Photo: Autorité du tourisme de Sainte-Lucie
Droit comme une barre de fer, Junior tient d’une main la corde qui le relie à la proue de son hors-bord. Nous filons à vive allure dans la baie Rodney, au nord-ouest de l’île de Sainte-Lucie. À 21 h, en ce beau vendredi soir de mai, l’obscurité est quasi totale sur le paisible plan d’eau qui sépare mon hôtel de la bourgade de Gros Islet où m’attend – m’a-t-on promis – une fête de rue endiablée.
Junior a le pied marin. Debout durant tout le trajet d’une dizaine de minutes, il reste solide dans ses bottines, alors que, collée au dossier de mon siège, je crains que le moindre faux mouvement ne fasse tomber mes lunettes dans les profondeurs de la baie. À peine le bateau arrivé au quai, quelques notes de musique parviennent à mes oreilles ; le street party est tout proche. Rue Dauphin, je tombe sur plusieurs bars improvisés, puis je me glisse dans une foule compacte et fluide qui ondule joyeusement au rythme de grands succès dance des quatre dernières décennies.
Installée devant un gigantesque haut-parleur, j’observe le groupe de touristes et d’habitants du coin, tous âges confondus, qui s’amusent ferme à une intersection commerçante. « Presque tout le nord de l’île est ici les vendredis soirs », affirme mon hôte, Andrew. À voir le nombre de personnes qui se déhanchent, je suis tentée de le croire. Soudain, à ma droite, s’élance un garçonnet qui maîtrise des mouvements dignes d’un champion mondial du jeu vidéo Dance Dance Revolution. Quelques instants plus tôt, un couple d’aînés tournoyait devant moi, puis se fondait dans la masse.
Les chansons s’enchaînent, le rassemblement grossit, et je perds un peu la notion du temps. Ce n’est pas l’envie de rester qui me manque, mais « nous passons d’une fête à l’autre ce soir », me rappelle mon guide, qui s’est promis de me montrer aussi le célèbre fish fry hebdomadaire du restaurant Duke’s Place, à deux coins de rue de la discothèque en plein air. Nous nous y arrêtons quelques minutes pour humer le poisson grillé et prendre la mesure de la file d’attente, qui fait le tour de l’immeuble. Puis, nous partons pour le site historique de la presqu’île de Pigeon Island, où l’un des spectacles les plus courus du festival annuel Jazz & Arts est sur le point de débuter.
Bienvenue à Sainte-Lucie, le parfait petit paradis où décrocher pendant quelques jours. Embarquement immédiat !
C’est sur le site du parc national de Pigeon Island, où trônent les ruines de monuments civils et militaires, que se tient le week-end de clôture de Jazz & Arts.

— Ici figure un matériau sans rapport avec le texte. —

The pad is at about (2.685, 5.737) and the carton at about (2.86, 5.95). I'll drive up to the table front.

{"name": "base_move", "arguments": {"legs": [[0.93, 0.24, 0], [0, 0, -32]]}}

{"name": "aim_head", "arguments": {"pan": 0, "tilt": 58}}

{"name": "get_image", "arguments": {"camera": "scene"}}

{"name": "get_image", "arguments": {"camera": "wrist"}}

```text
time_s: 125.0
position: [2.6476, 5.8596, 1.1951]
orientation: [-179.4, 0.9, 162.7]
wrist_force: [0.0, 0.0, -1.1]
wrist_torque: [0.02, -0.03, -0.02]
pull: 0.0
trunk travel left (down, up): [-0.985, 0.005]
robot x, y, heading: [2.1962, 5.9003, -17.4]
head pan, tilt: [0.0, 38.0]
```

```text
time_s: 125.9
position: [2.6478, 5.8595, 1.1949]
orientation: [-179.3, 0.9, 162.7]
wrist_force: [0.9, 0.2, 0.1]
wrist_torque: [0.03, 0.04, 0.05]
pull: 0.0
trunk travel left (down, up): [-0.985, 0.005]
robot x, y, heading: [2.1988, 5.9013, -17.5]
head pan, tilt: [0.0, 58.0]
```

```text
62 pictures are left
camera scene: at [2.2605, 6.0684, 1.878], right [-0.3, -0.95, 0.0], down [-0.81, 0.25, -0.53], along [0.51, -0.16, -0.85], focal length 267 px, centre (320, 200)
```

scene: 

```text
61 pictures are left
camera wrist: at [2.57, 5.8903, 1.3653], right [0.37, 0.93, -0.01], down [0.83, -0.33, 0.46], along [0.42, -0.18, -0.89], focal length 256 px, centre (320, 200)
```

À mon arrivée, le premier soir, une foule tirée à quatre épingles malgré la chaleur et l’humidité ambiante vibre au même rythme que la star du reggae sainte-lucienne Meshach. L’ambiance est à la fête, la bonne humeur, contagieuse.
Le lendemain, c’est la protégée de Beyoncé, Chloë Bailey, qui fait danser la foule avant de céder la scène aux grandes vedettes nigérianes d’afrobeat Joeboy (d’humeur mélancolique ce soir-là) et Davido (franchement plus divertissant).
La soirée la plus impressionnante sera toutefois la troisième et dernière : les rockers du duo australien Air Supply, dont les grands succès datent du tournant des années 1980 (All Out of Love et Making Love Out of Nothing at All, ça vous rappelle quelque chose ?), revivent avec une joie manifeste leurs heures de gloire devant une foule – littéralement – en délire. C’en est à se demander si l’auditoire aura encore de l’énergie à l’arrivée de la grande star de la soirée, Babyface (oui, ce fut le cas !).
Il est à peine 9 h lorsque je mets le pied sur le grand catamaran nolisé pour me mener, avec un groupe de journalistes, de la marina de Rodney Bay à celle de Soufrière. Première activité du jour, premier verre de rhum punch offert. Je décline, devinant que les occasions de me reprendre ne manqueront pas. Une musique assourdissante retentit, installant dans l’embarcation une ambiance de fête qui règnera pendant les deux heures que durera la traversée.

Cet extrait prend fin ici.